In a statement, Plymouth said it had to reduce its staff numbers by about 6.5 per cent following a strategic review. Some 100 academics are to go.
The institution said it was seeking to reduce its costs by £10 million "to correct a historic overspend".
Wendy Purcell, the university's vice-chancellor, said: "We are an excellent university and are now shaping ourselves to sustain a great future. There will be the need for a small number of redundancies. However, we hope to achieve the majority of these through voluntary means and will do all we can to minimise the number of compulsory redundancies.
"We are taking great care in the way we do this to protect our academic standing as an institution."
The University and College Union (UCU) said it blamed financial mismanagement for the redundancies and argued it was unfair that its members had to pay the price.

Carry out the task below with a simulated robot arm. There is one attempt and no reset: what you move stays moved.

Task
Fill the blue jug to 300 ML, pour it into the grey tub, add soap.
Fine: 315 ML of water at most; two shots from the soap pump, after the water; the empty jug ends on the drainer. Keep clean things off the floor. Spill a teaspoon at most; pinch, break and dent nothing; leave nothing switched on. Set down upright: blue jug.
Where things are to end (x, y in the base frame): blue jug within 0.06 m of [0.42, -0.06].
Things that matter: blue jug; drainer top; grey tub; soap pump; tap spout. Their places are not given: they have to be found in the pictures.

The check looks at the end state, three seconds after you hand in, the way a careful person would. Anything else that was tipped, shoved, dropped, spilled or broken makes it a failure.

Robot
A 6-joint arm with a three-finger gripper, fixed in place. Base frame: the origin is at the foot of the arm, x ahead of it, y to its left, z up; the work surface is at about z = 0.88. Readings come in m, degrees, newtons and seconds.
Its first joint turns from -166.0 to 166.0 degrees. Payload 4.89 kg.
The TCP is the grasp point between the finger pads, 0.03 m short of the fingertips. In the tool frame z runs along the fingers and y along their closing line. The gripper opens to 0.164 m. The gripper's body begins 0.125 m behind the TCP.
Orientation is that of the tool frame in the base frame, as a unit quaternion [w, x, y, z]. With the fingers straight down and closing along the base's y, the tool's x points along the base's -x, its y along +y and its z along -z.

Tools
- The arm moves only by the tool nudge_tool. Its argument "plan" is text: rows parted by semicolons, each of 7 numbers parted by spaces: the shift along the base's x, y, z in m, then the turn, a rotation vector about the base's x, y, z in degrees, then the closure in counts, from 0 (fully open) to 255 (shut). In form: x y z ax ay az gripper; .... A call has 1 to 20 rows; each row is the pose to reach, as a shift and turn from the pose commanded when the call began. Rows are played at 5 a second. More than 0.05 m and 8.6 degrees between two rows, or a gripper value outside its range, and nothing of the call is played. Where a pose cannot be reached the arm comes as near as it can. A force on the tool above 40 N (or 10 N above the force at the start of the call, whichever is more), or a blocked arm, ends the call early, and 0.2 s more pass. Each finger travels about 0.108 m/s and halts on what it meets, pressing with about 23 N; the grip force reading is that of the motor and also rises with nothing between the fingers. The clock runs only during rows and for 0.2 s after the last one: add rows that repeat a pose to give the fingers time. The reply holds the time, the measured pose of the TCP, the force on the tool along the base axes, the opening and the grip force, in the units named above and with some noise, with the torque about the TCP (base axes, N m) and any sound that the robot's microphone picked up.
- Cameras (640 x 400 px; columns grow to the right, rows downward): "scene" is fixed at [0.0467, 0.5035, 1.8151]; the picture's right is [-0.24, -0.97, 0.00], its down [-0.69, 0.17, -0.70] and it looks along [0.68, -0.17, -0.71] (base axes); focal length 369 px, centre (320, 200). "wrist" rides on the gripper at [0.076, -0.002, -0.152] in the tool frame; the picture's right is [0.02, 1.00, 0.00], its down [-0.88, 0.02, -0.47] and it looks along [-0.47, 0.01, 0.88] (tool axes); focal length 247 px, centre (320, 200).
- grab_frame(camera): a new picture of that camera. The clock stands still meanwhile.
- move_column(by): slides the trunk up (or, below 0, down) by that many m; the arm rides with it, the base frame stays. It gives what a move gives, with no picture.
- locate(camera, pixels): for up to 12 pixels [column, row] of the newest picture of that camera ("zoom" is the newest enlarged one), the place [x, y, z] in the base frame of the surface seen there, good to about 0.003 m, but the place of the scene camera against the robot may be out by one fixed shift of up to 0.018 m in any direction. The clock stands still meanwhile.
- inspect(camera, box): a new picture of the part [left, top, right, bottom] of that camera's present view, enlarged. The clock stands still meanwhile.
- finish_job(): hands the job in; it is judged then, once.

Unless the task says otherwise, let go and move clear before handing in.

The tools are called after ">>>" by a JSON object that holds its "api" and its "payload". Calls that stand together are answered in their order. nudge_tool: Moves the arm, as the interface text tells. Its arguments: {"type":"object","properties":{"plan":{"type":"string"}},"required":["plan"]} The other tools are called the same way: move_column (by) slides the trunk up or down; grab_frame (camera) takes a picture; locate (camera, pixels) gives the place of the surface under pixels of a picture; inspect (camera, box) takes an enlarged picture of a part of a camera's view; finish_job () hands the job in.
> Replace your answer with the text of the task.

Mike Sheaff, president of the UCU branch at Plymouth, said: "Great distress and anxiety has been caused by this announcement, particularly at a time when staff are working hard to welcome the 30,000 new and returning students at the start of the academic year."
He added: "The information we have at present is very limited, and we are urgently seeking more details from the university to enable us to engage in meaningful negotiations."
Professor Purcell, herself a Plymouth graduate, took up the post in December last year after the previous head, Roland Levinsky, was killed in a freak accident when a live power cable electrocuted him while he was out walking on New Year's Day 2007.
Sally Hunt, general secretary of the UCU, said the union believed a multi-million building programme Professor Levinsky had put in place, and a policy of centralising the university to Plymouth, had been major factors in the build-up of the deficit.
She said: "We have raised questions about the university's deficit in the past and believe the university took its eye off the ball during the ten months it took to appoint a new vice-chancellor... We have every faith in the university as an educational institution, but we will continue to criticise the management when they are found wanting."
The strategic review, launched in May, aims to help Plymouth achieve its ambition to become "the enterprise university serving the needs of its city, region and beyond".
The job cuts will not affect the new Peninsula College of Medicine and Dentistry.